-- COLLECTED MATERIAL start --
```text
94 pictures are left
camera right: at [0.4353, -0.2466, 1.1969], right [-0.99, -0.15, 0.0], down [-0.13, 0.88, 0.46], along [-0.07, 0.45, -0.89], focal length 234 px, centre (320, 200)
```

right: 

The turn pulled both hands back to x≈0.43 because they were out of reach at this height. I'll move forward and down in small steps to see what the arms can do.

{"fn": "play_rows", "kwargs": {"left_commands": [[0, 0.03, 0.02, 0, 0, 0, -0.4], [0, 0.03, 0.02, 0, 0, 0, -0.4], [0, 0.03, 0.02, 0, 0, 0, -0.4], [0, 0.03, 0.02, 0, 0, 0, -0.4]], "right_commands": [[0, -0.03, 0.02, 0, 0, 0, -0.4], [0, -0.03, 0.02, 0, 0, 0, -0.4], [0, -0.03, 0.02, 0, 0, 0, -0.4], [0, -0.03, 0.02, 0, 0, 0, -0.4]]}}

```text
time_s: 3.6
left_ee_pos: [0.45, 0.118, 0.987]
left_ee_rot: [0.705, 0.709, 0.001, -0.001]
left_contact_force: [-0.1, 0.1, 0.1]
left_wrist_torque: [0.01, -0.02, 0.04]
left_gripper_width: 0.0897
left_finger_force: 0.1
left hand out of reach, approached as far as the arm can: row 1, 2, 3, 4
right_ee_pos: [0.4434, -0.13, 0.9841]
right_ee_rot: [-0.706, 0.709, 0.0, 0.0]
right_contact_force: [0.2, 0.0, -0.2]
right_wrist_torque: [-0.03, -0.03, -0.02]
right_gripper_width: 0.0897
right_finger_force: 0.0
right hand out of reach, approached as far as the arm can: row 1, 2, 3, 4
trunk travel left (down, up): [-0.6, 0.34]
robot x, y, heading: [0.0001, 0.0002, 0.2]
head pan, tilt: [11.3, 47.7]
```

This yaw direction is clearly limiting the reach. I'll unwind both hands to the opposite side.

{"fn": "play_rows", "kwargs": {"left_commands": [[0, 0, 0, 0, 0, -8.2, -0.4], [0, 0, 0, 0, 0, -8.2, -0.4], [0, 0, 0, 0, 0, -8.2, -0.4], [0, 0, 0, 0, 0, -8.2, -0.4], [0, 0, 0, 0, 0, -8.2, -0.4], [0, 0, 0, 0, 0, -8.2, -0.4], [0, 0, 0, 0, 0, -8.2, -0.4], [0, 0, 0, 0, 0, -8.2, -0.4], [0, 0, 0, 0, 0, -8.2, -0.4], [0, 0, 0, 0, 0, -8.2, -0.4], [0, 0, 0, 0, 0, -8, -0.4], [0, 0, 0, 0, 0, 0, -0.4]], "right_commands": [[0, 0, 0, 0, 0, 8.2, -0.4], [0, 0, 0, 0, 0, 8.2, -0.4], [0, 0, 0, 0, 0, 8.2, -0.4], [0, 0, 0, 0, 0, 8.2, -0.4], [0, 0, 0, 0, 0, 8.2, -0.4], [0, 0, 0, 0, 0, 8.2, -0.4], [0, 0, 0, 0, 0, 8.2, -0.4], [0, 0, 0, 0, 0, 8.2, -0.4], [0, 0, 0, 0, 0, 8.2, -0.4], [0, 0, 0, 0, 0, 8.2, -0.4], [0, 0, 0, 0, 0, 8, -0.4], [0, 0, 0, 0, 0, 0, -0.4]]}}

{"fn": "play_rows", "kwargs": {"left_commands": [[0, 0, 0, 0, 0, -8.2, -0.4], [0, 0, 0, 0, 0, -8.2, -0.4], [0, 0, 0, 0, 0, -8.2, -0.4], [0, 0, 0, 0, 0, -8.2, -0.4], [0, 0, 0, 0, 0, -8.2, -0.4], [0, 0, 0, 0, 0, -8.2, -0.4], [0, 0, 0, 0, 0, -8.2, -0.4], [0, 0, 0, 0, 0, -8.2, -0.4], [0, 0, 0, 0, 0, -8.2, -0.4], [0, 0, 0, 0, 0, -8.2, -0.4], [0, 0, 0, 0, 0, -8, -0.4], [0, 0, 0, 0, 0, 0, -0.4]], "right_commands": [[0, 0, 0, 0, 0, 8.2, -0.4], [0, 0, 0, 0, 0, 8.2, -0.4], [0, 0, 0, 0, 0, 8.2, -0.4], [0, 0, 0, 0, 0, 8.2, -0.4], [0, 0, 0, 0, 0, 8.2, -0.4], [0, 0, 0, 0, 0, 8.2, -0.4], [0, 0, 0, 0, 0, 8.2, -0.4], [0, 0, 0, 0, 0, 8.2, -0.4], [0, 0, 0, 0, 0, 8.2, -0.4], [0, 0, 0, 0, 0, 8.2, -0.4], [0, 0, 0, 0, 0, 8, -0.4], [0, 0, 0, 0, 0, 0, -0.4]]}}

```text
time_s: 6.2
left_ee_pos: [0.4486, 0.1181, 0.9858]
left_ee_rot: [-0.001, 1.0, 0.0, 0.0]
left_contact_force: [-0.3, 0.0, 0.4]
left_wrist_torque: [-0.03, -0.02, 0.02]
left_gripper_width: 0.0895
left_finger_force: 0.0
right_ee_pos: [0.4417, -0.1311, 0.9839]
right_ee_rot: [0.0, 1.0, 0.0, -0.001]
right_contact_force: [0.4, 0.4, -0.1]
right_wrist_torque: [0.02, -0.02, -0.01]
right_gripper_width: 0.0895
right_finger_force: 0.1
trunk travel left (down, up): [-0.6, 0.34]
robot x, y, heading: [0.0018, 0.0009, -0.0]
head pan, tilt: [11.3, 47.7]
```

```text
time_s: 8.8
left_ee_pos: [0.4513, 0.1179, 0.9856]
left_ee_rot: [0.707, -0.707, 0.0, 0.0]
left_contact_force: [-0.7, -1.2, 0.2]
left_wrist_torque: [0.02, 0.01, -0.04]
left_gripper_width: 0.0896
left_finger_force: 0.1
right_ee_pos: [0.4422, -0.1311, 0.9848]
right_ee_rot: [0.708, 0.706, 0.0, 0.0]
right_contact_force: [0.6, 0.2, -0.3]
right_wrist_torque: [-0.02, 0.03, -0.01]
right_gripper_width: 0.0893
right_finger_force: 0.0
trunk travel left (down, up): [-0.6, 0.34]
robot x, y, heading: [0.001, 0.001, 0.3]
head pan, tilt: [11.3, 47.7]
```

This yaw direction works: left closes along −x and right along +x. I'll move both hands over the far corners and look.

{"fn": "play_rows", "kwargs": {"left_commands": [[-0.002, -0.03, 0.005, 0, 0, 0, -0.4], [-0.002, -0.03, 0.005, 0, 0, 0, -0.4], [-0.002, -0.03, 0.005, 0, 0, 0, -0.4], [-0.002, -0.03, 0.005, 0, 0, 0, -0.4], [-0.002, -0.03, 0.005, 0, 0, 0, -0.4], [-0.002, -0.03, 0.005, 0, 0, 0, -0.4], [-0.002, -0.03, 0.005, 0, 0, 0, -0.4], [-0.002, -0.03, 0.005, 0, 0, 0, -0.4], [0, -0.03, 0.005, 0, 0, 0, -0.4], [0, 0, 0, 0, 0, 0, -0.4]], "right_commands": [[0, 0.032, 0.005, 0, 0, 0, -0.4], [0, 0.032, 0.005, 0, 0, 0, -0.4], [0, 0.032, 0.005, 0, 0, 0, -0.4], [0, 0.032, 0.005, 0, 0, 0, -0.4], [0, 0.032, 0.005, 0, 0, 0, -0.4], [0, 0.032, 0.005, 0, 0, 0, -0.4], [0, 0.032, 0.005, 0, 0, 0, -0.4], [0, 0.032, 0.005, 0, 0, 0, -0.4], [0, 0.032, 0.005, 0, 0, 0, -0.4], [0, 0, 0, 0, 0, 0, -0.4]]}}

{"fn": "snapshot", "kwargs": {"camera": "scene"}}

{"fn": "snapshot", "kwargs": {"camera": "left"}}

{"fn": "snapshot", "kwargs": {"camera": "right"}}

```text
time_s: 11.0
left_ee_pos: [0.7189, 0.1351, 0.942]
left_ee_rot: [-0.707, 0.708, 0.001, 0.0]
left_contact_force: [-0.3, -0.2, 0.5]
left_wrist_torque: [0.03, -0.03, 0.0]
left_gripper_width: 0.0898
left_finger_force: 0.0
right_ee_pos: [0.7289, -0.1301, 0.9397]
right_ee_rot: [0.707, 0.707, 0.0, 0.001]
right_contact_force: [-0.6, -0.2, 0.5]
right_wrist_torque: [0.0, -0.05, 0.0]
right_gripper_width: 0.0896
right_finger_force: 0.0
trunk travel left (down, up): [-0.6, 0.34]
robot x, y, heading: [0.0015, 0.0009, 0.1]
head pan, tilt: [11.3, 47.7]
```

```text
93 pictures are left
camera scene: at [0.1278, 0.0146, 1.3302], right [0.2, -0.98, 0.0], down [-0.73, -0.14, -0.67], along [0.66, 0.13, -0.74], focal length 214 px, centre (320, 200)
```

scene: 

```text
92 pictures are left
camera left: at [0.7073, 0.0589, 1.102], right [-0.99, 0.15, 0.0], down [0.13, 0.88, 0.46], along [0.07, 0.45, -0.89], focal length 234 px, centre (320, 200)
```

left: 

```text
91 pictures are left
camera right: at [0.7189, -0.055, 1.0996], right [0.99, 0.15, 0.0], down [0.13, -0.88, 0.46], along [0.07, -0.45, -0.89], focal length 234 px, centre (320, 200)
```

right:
-- COLLECTED MATERIAL end --
(WRITTEN REQUEST): Isolate each line of the listing above that includes "approached". Copy it.

(COMPLETE RESPONSE):
left hand out of reach, approached as far as the arm can: row 1, 2, 3, 4
right hand out of reach, approached as far as the arm can: row 1, 2, 3, 4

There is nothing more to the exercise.